There is no doubt of the principle that the property of the slave belongs to his master. Whatever a slave acquires a right to, the master may sue for and recover in his own name. If a thing belonging to a slave is stolen, it must be alleged in an indictment for the felony that it was the property of the master. But while this is certainly the law, if masters do not interfere with nor object to the disposition that their slaves may make of the property which they are willing should be owned by them, it is not for strangers to interfere and deny the validity of any transfer of his property which a slave may make. The watch being the property of the negro man, he gave it to his wife. What is more natural than that a man about to be separated from his wife, should be willing to give her a portion of the property he may have ? What possible inference can be drawn from the refusal of the man to re*415ceive the watch, but that it was his wish that his wife should have it ? The master of the slave not objecting to this disposition of the property, who else shall gainsay its validity ? These being the facts of the case, as may be inferred from what is stated in the record, it is clear that justice has been done by the judgment rendered in the court below. The wife has obtained what her husband gave her, or at least its equivalent.

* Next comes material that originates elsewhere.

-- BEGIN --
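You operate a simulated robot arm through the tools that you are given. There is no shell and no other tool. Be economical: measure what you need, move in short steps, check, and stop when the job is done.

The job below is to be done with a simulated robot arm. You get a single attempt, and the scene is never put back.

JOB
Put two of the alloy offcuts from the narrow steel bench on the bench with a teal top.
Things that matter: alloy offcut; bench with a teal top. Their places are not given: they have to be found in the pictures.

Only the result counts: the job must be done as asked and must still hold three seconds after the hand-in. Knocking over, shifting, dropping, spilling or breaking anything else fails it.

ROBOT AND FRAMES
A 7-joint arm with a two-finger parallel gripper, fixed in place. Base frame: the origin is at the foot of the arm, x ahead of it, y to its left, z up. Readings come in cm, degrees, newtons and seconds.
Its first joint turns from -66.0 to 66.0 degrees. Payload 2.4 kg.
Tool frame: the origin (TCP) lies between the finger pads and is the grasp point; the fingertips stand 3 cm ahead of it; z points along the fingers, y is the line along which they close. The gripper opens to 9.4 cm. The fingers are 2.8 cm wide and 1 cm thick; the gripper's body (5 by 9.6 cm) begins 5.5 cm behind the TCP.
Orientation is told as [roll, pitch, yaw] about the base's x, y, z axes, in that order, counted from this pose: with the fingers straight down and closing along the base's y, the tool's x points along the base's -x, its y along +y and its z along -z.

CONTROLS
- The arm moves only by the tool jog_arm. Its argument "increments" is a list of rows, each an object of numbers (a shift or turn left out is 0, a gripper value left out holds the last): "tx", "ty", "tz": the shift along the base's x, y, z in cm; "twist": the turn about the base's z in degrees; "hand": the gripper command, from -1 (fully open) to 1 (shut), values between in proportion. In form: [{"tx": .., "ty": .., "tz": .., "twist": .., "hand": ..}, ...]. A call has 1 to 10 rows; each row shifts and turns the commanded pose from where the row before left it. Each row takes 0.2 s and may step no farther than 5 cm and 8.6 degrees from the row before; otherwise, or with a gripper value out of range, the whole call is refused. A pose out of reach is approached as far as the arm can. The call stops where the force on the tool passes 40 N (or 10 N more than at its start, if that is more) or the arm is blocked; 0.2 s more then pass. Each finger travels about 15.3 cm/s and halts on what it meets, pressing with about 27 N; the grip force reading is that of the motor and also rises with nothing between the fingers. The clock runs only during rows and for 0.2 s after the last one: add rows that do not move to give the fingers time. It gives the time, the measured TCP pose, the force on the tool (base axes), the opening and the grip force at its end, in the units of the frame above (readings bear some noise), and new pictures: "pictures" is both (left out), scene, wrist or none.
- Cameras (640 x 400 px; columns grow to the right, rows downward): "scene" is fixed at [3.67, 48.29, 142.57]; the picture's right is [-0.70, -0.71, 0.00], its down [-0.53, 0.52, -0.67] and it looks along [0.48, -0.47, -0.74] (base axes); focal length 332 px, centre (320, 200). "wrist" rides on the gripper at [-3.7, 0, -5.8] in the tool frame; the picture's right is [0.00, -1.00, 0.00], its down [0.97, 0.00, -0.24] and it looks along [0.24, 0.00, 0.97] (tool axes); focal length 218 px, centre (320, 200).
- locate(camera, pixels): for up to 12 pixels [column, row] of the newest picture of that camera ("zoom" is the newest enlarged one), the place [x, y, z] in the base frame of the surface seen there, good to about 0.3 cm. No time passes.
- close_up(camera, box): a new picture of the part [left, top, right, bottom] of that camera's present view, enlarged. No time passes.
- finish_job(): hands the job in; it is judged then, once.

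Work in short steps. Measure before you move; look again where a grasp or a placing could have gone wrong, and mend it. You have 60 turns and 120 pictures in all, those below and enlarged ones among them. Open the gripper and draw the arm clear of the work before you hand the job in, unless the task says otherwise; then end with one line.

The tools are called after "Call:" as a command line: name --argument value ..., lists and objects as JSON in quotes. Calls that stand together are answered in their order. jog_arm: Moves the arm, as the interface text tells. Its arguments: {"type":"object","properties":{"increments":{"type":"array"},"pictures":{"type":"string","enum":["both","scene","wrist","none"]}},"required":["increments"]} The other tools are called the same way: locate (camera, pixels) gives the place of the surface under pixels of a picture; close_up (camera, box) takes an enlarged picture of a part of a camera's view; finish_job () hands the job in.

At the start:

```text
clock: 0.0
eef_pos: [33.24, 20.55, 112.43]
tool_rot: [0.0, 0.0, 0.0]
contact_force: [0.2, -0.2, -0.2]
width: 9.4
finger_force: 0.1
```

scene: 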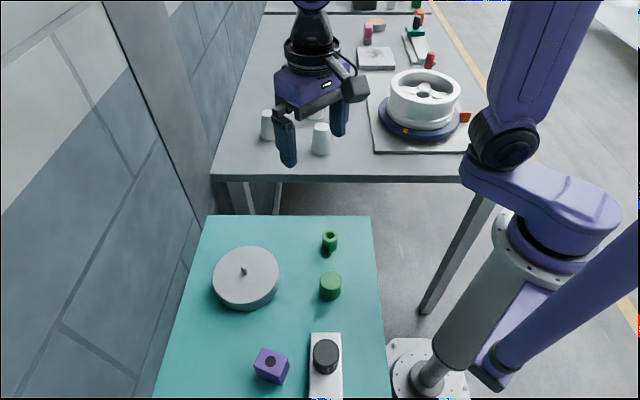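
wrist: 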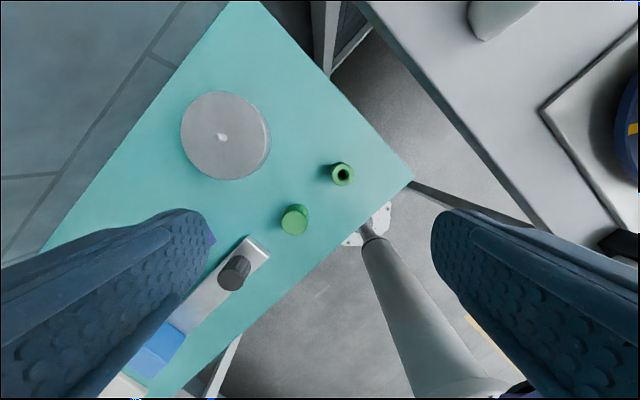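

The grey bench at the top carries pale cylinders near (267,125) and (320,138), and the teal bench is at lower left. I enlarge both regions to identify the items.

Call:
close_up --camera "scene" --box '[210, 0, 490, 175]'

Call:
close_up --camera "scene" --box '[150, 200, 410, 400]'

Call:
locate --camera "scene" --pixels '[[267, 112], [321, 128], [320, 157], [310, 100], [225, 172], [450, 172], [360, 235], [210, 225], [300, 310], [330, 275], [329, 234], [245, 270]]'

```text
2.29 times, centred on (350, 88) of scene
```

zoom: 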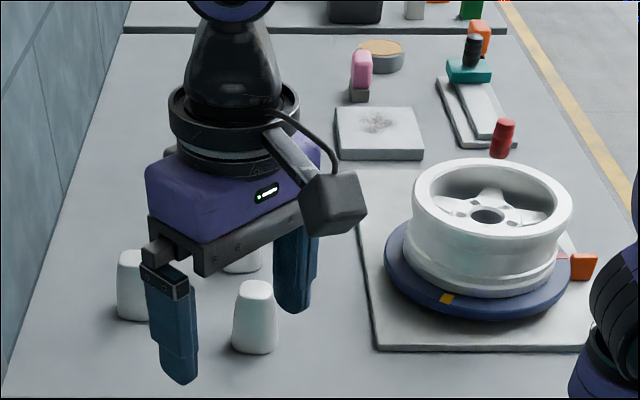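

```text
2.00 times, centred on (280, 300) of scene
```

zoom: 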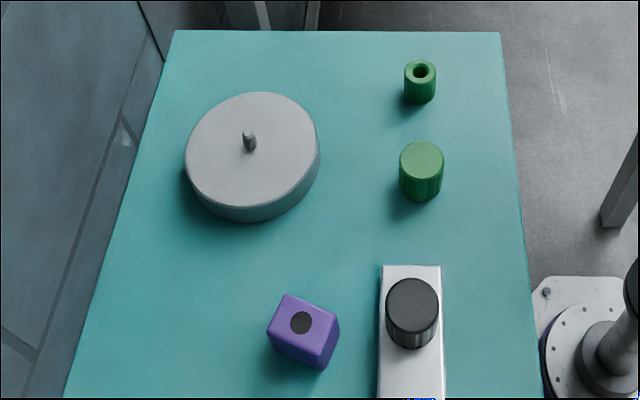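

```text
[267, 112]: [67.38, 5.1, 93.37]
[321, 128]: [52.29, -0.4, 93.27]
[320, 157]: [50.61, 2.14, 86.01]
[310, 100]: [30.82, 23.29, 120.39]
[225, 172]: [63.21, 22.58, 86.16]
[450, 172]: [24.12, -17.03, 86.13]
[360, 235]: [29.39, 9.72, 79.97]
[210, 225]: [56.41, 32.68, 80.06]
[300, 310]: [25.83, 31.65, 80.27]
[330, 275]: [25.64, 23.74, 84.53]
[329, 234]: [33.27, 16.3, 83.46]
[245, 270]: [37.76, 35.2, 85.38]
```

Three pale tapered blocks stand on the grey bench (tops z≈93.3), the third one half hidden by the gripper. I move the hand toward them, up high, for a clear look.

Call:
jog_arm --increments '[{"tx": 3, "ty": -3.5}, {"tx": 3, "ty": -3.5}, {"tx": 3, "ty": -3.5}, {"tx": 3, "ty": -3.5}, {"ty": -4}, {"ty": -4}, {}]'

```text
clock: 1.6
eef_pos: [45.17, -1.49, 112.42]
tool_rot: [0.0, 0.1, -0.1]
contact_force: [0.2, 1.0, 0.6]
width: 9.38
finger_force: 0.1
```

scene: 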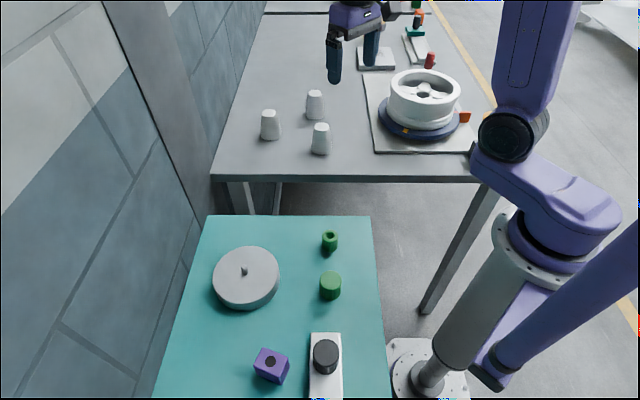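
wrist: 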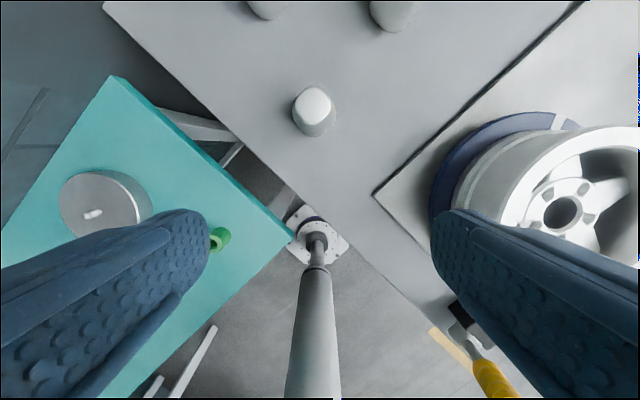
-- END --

This court is no place in which, for the first time, to make the objection of a want of demand. If the objection had been made in the court below, it might have been obviated. After a party has resisted a recovery against him in all the courts, from the lowest to the highest, it is with a bad grace that he appears in the court of the last resort, and for the first time makes the objection that there was no demand made of him before the institution of the suit. Such conduct looks very much like giving up the controversy.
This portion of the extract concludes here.